Storm Boy

21 August 2013 | 9:12 am | Dave Drayton

Mr Percival provides for them perspective on what it means to care for another, on our roles in the world, and on what it’s like to leave the nest.

Michael Scott-Mitchell's set looks as though it could have washed up on stage – artful driftwood, a small wooden boat. The dunes of the Coorong, so crucial to the topos of Colin Thiele's story, are wonderfully realised in a structure that looks part shack, part whale's rib cage. The hybrid nature of the home works – a well-meaning but taciturn Hideaway Tom (Peter O'Brien) and his son Storm Boy (Rory Potter) practically live in the water the way the storm rolls in here (Damien Cooper's lighting and Kingsley Reeve's sound bringing the force of the gale).

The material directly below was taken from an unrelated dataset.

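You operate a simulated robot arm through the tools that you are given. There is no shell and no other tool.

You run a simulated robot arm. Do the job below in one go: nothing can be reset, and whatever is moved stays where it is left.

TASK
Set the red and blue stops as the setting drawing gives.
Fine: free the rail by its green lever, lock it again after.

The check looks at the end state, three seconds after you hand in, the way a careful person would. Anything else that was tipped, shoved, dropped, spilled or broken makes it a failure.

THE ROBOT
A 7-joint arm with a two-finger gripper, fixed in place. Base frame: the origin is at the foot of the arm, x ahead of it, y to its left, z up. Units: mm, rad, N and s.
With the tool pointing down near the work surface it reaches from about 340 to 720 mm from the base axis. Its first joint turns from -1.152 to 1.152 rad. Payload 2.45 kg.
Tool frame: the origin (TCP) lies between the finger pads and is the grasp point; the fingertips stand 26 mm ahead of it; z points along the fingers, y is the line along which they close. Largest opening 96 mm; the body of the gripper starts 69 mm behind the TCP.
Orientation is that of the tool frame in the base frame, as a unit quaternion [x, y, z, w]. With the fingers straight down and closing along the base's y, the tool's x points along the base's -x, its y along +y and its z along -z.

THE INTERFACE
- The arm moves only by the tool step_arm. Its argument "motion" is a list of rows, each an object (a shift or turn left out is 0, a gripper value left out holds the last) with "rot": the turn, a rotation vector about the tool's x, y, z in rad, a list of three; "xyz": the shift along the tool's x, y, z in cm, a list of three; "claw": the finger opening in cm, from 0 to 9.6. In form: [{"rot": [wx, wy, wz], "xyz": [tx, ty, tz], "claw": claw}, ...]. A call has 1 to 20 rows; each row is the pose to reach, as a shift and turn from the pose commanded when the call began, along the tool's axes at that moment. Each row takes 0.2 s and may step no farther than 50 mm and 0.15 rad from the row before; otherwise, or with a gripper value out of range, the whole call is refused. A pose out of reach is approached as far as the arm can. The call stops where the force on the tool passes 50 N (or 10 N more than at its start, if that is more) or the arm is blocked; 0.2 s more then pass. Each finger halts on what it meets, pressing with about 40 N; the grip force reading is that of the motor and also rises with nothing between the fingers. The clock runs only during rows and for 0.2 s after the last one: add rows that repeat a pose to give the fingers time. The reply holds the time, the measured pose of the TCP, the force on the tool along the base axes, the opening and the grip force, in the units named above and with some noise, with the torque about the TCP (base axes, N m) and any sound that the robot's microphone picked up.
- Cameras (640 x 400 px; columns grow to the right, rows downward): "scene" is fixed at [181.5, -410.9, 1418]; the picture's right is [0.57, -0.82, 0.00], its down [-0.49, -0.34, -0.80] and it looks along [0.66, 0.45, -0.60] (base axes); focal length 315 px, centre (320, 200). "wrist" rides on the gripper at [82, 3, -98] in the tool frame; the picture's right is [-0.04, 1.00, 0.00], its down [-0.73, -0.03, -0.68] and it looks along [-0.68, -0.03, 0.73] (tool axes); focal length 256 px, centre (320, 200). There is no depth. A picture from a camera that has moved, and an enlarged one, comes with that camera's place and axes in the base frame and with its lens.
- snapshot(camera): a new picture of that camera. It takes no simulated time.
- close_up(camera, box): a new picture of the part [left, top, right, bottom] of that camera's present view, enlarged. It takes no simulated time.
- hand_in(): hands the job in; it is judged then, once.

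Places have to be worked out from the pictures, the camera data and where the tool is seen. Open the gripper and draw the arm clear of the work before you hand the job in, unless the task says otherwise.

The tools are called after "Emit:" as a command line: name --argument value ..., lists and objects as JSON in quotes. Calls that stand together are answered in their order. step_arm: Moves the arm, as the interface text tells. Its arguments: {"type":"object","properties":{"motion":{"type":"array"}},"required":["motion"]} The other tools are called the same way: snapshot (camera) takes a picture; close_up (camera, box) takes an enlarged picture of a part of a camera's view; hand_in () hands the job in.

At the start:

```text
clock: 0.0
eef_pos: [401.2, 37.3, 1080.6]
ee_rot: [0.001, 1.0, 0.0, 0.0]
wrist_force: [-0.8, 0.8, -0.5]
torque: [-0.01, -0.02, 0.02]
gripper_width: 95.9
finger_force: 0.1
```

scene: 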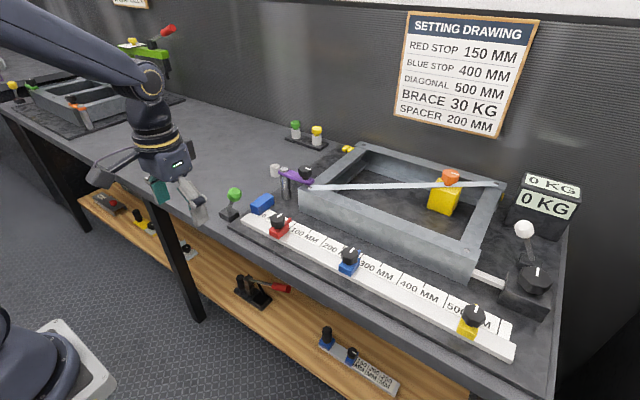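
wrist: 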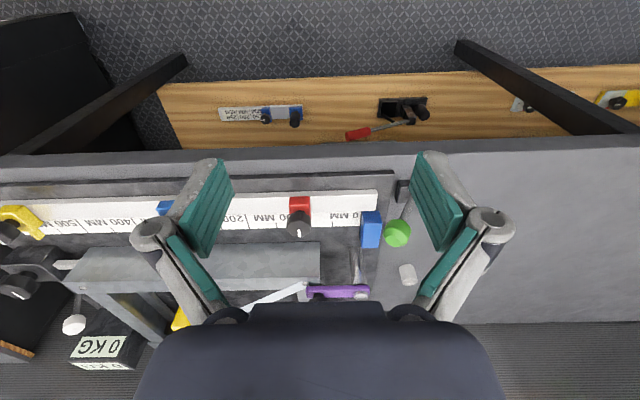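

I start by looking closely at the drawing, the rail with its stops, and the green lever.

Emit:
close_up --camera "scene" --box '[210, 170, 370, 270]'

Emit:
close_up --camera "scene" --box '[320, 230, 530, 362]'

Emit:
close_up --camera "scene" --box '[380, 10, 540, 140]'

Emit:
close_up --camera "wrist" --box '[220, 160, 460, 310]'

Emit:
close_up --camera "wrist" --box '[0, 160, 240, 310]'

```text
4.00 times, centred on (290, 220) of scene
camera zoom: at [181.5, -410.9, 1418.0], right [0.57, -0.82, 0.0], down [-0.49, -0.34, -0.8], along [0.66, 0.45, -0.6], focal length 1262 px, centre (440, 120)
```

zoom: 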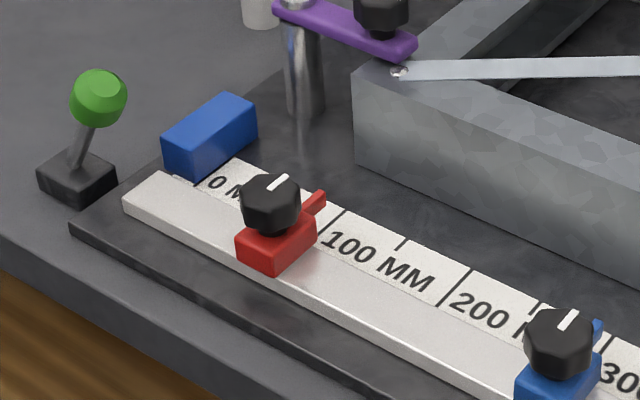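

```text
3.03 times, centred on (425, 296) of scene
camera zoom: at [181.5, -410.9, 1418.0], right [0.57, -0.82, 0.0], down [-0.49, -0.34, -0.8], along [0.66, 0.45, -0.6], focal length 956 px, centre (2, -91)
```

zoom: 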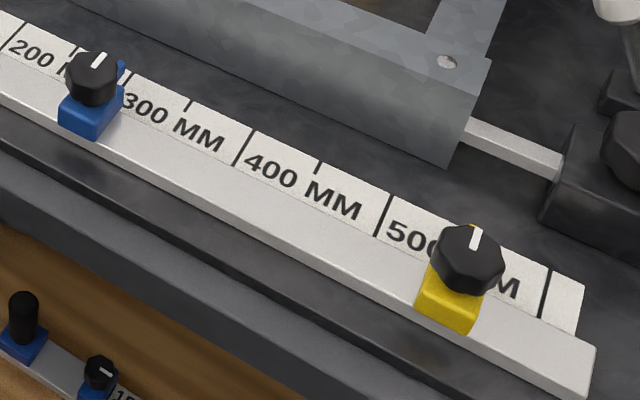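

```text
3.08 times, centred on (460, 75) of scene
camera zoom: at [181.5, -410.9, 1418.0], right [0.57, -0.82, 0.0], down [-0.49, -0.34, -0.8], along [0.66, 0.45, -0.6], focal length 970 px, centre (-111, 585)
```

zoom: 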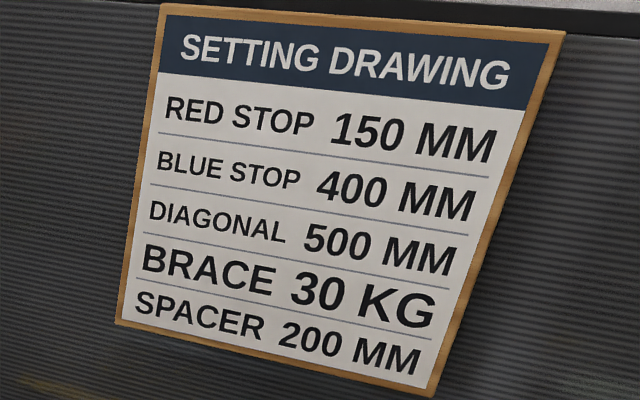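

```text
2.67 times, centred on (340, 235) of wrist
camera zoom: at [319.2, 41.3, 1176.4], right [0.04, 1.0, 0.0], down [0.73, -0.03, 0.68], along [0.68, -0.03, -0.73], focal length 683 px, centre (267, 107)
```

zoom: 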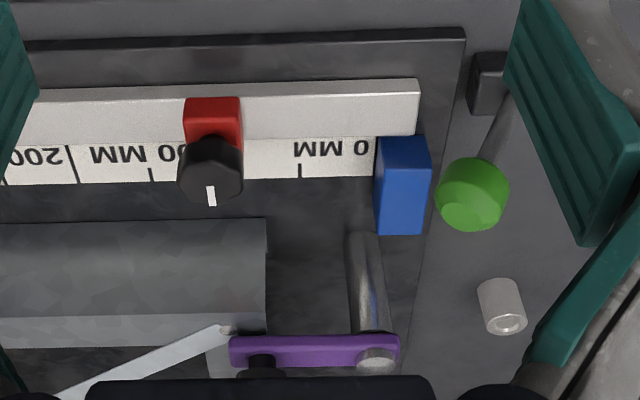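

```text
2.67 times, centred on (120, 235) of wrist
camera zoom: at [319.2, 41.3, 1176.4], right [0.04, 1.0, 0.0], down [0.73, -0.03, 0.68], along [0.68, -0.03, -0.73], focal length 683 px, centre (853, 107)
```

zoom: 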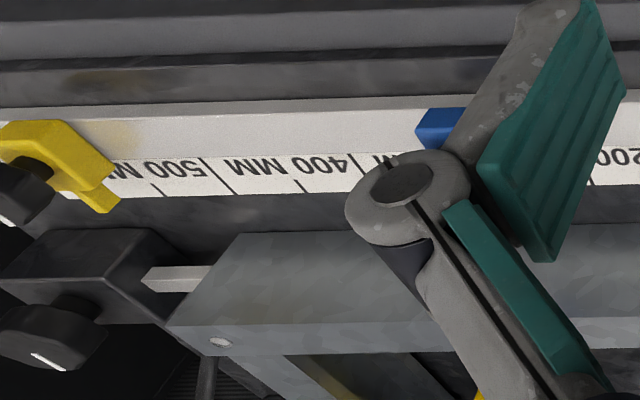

Trevor Jamieson's Fingerbone Bill joins the fray as a wise fool, a protector of the animals in the neighbouring sanctuary; constantly cracking jokes, Jamieson's balance between humour and humanity evident even in just his physical performance, where clowning skills are on display alongside traditional dance.

When three orphaned pelicans enter their world (puppeteered with a real sense of life by Shaka Cook and Michael Smith) each man's brooding existence is forced into flight. Mr Percival provides for them perspective on what it means to care for another, on our roles in the world, and on what it's like to leave the nest.